O mundo diante do “Dia O”, por José Flávio Sombra Saraiva
Texto de Meridiano 47 - 16/01/2009
O “Dia D” foi marca da inserção altaneira dos Estados Unidos no mundo que nasceu dos escombros da Segunda Guerra Mundial. O desembarque das tropas aliadas na Normandia, em 6 de junho de 1944, associaria o “D” do presidente Delano Roosevelt ao “D” do general Dwight Eisenhower. Comandante da maior ofensiva militar do século XX, Dwight credenciou-se para as páginas da história ao não ter titubeado, em dia da decisão fundamental, apesar do frio e das névoas do Canal da Mancha.

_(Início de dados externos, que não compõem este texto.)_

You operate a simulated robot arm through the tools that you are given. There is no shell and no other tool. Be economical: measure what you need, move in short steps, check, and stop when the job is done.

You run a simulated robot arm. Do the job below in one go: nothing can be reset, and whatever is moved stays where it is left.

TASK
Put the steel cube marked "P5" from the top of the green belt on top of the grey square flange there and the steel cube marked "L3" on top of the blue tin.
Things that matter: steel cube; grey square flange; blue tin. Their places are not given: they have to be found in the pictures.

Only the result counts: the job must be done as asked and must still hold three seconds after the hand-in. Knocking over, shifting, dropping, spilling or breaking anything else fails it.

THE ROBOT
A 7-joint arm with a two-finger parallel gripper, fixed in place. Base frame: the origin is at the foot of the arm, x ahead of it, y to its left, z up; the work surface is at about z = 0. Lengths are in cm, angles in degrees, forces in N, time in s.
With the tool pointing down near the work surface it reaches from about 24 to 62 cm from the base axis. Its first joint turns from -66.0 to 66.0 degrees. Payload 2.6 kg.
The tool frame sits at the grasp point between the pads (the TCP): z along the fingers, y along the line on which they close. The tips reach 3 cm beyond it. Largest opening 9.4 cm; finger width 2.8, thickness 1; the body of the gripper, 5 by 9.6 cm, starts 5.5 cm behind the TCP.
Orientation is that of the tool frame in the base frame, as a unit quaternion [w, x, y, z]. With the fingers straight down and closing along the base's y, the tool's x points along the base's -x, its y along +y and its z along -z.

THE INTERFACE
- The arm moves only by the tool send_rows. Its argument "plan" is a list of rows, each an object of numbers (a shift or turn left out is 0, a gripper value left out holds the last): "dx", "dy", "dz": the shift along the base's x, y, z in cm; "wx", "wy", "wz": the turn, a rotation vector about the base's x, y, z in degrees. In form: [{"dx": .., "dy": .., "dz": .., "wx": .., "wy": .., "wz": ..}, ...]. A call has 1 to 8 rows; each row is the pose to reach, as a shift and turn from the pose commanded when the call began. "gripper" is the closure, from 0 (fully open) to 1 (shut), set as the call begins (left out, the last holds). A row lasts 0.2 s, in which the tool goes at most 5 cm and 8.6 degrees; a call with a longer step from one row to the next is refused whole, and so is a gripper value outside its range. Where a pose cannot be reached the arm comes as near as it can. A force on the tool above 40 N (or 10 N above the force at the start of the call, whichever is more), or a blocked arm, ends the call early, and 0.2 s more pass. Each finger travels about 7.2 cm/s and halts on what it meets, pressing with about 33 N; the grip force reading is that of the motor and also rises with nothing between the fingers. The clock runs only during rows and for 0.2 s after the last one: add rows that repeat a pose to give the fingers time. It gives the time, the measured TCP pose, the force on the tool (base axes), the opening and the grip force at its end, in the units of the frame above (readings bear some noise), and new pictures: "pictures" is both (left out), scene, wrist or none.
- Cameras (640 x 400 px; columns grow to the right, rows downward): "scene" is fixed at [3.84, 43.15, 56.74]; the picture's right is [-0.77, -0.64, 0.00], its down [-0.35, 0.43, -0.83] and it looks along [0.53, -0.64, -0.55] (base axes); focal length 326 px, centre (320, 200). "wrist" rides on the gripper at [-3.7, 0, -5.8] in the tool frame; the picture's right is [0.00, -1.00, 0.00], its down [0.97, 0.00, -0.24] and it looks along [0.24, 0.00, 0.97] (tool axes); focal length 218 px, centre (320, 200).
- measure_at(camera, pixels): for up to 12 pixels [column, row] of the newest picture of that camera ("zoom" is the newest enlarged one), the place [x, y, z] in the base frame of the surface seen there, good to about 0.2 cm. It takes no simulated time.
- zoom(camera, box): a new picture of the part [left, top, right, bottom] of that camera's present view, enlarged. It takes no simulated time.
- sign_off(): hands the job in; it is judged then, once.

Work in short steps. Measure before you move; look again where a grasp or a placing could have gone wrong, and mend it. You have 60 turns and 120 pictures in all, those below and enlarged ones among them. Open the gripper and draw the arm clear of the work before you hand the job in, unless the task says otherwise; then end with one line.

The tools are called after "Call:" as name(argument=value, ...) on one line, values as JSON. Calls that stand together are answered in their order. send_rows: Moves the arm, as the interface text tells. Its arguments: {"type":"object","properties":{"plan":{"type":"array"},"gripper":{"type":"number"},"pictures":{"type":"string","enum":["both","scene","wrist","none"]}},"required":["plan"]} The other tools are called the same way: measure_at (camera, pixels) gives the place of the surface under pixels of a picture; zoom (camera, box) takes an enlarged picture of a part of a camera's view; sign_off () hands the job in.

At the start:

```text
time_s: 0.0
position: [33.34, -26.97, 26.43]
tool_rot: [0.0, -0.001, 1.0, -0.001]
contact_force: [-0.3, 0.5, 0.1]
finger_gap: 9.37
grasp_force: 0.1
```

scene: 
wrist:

Nascia, nos gestos e nas decisões incisivas, um novo mundo. Paris seria libertada. Chegaria ao fim o regime de Hitler. Os Estados Unidos habilitaram-se como o smart (inteligente) e o hard power (poder da força bruta). Adocicaram a Europa com o Plano Marshall e associaram sua imagem à noção de garante da ordem do mundo ocidental. Ampliaram as margens de poder ideológico e estratégico no imediato pós-Guerra Fria.
Fracassaram, no entanto, no dia seguinte. Veio o “”Dia B” com um Bush irracional no 11 de setembro de 2001. Oito anos se passaram e os Estados Unidos, que já não vinham muito bem no manejo de sua economia interna e no seu smart power, inventaram um novo Vietnã e armaram uma das maiores crises do capitalismo em toda sua história. De poupadores passaram a perdulários. O mundo todo paga a conta.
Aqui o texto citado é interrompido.